▸ Written instruction: Write out the data below exactly as given, without any of its pictures. The answer is a JSON array that holds each line as a string and skips blank lines.

▸ Source excerpt:
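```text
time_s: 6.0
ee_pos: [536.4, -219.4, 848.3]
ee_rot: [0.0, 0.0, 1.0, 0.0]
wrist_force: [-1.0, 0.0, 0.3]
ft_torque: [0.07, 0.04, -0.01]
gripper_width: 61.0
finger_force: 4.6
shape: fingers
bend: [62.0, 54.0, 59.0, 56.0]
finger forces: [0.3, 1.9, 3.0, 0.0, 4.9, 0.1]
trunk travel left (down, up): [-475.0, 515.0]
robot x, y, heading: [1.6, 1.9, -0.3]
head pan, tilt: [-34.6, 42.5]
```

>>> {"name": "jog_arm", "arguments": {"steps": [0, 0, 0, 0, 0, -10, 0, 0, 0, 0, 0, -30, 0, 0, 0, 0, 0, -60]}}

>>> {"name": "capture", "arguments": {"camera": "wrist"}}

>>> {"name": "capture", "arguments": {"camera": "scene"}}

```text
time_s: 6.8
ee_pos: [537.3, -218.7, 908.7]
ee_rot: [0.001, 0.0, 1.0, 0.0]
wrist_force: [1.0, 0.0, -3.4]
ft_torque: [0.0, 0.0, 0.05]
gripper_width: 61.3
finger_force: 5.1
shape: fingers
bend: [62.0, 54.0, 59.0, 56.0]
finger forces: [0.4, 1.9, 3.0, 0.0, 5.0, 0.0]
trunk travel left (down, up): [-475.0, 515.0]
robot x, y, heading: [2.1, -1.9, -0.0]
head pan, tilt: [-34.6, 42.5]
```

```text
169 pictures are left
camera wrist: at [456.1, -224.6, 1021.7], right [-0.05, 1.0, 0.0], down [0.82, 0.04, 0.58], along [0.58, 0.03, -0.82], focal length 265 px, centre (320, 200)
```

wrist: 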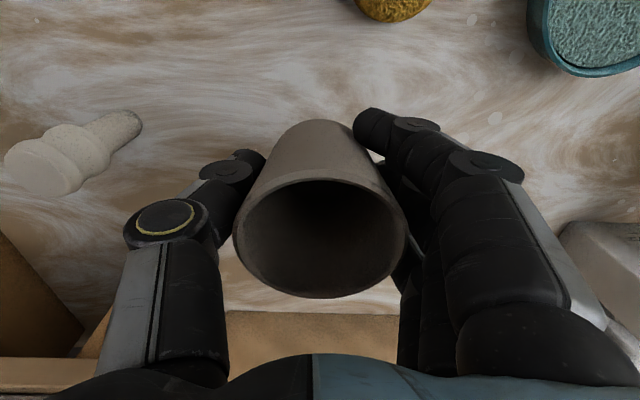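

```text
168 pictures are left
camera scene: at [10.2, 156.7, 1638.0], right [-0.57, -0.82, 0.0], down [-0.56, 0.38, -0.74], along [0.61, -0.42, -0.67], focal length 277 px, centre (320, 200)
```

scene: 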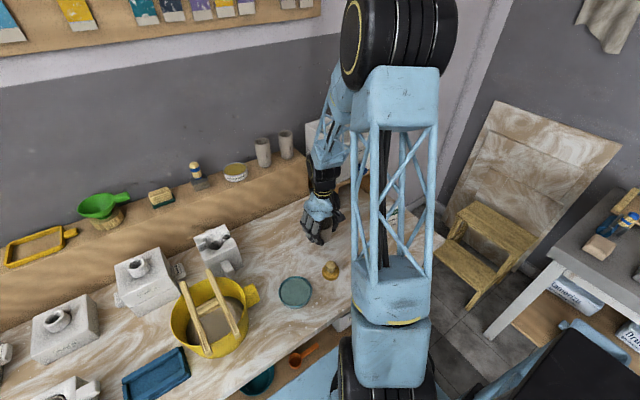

▸ Answer to this problem:
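[
  "```text",
  "time_s: 6.0",
  "ee_pos: [536.4, -219.4, 848.3]",
  "ee_rot: [0.0, 0.0, 1.0, 0.0]",
  "wrist_force: [-1.0, 0.0, 0.3]",
  "ft_torque: [0.07, 0.04, -0.01]",
  "gripper_width: 61.0",
  "finger_force: 4.6",
  "shape: fingers",
  "bend: [62.0, 54.0, 59.0, 56.0]",
  "finger forces: [0.3, 1.9, 3.0, 0.0, 4.9, 0.1]",
  "trunk travel left (down, up): [-475.0, 515.0]",
  "robot x, y, heading: [1.6, 1.9, -0.3]",
  "head pan, tilt: [-34.6, 42.5]",
  "```",
  ">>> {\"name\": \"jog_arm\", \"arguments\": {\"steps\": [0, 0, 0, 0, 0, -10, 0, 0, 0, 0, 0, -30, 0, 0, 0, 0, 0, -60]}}",
  ">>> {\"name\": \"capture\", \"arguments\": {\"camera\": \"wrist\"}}",
  ">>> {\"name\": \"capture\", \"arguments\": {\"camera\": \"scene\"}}",
  "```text",
  "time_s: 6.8",
  "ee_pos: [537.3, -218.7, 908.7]",
  "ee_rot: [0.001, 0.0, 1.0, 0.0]",
  "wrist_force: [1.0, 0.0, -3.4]",
  "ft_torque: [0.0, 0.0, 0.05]",
  "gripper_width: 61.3",
  "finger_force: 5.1",
  "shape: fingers",
  "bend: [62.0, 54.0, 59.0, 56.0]",
  "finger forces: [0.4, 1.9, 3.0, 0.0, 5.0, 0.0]",
  "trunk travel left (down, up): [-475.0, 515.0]",
  "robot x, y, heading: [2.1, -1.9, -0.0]",
  "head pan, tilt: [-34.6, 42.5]",
  "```",
  "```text",
  "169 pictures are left",
  "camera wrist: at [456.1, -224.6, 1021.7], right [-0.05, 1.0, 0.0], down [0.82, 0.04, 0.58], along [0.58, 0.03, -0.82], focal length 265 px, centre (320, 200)",
  "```",
  "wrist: ",
  "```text",
  "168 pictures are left",
  "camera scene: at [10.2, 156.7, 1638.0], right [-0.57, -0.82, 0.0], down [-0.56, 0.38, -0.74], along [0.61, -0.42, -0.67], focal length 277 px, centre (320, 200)",
  "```",
  "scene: "
]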